Rona had baked a fine selection of cakes, these decorated with ceremonial flags in a nod to a separate event taking place this weekend. These were gleefully devoured by the hungry horde. Jay Mumtaz and Matt Carpenter were disrupted from their grazing by the call to arms. Umpire Richard Lumb, keeping a keen eye on the timings led the players back onto the field. There would be good time for Middleton to have a crack at the target, a steady start would help the chase. Despite losing Jay to a slip catch, ( taken by Tyrstan) that would not have been taken by any of the other 21 players taking part, a steady start was achieved. Matt Carpenter was watchful, picking up enough runs to keep the total ticking, Mark Ford-Langstaff a little more aggressive, finding the boundary regularly, but also playing and missing enough to keep a very vocal slip cordon appealing vigorously.
The Bushmen’s key bowler was Lachlan Nieboer. He caused problems to each batter in turn. With a high, quick action, occasional deliveries jumped alarmingly. Carpenter fell to an injudicious shot with the score at 44. Jamie Lumb appreciated some gentler deliveries from Akash, getting off the mark with a six. He and Mark put Middleton into a position form which the game could be won. When Jamie edged to the keeper the crowd were beginning to murmur about the chance of a good finish.
Simmo was pushed up the order to pick up the singles and rotate the strike, this time the ploy did not come off. The run rate began to climb. Mark was bowled for 44, top Middleton score of the day. Elliot was keen to chase the target, his attacking shot a little too ambitious. Well into the last 20 overs Tim Riley made a last gasp chance to keep up with the chase. It might have been a reflection of his musing over the earlier dropped catch that he remembered on arrival at the crease that he should have been wearing batting gloves.

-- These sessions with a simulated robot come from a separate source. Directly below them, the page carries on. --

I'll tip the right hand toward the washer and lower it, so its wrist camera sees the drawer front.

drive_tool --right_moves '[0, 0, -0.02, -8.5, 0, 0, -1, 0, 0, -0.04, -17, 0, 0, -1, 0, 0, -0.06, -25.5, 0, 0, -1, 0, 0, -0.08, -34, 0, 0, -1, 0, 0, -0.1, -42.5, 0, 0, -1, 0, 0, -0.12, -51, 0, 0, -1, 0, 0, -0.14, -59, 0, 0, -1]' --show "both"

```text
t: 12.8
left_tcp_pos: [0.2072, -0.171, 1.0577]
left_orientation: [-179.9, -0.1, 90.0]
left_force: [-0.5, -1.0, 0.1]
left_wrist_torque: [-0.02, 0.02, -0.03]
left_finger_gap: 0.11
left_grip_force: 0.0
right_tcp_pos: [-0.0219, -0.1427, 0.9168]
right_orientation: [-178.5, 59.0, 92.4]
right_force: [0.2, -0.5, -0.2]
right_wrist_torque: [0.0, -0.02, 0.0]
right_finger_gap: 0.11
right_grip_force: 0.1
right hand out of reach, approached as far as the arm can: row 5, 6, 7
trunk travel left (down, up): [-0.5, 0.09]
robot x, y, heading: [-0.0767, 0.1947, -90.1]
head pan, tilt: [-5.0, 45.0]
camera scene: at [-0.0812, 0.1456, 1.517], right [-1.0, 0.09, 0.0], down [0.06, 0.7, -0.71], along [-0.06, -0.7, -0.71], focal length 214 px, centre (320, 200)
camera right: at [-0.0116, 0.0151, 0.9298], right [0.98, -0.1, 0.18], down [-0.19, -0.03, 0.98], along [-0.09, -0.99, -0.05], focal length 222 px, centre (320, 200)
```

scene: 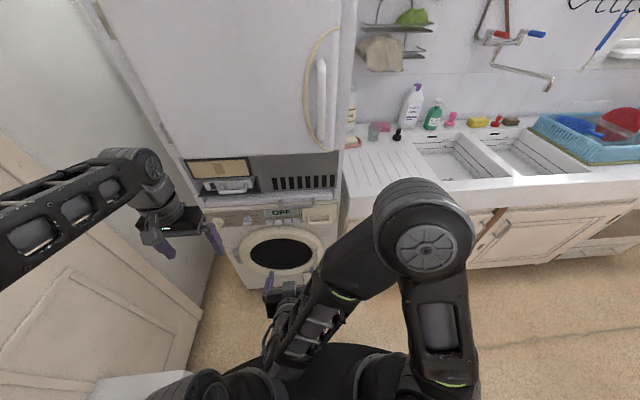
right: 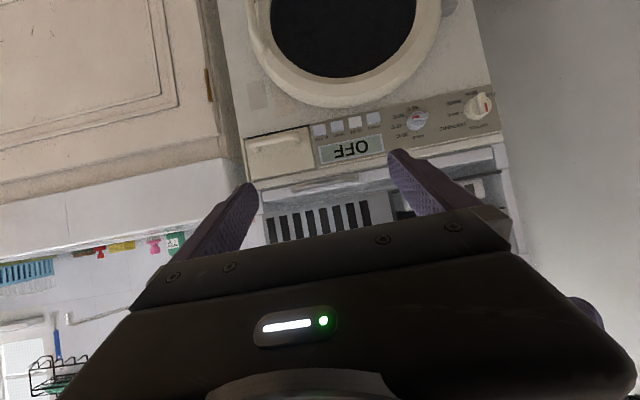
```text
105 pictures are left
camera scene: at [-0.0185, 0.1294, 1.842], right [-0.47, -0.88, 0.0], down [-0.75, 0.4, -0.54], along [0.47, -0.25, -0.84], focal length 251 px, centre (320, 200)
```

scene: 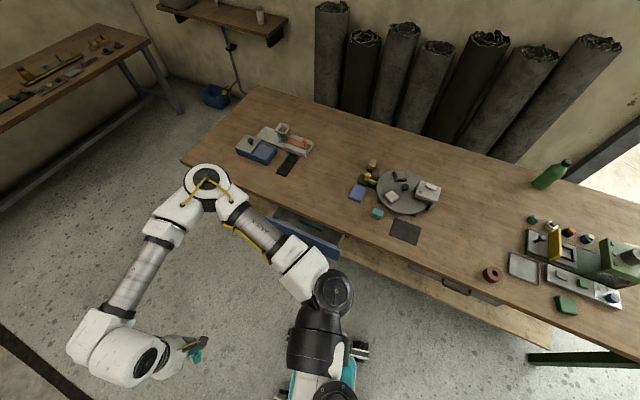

A flurry of runs, sixteen from one over, had players, and spectators checking the scoreboard. As the Bushmen sought the final wickets, Riley became Nieboer’s second victim and the game was up.
Rob Barton and Seril Shah were left with 13 balls to survive for the draw. Seril facing the leg spin of Trystan, opted to drive extragantly and miss the ball. It worked. Rob was more traditional, carefully defensive. The last ball turned Rob sideways, the outside edge sailed towards point where the fielder was deep in dreamland, Middleton had held on for the draw.
The Bushmen provided convivial company after the game, despite the dangerous shortage of beer behind the bar. The Hickman’s once again did far more than their share of help, behind the bar and on the barbeque. Seril won the inaugural certificate for his contribution to the game, Ben Davis won for the Bushmen for his enthusiastic appreciation of the day. My thanks go to the Richard and Chris for their officiating. Lets hope that this Sunny Sunday was the first of more to come.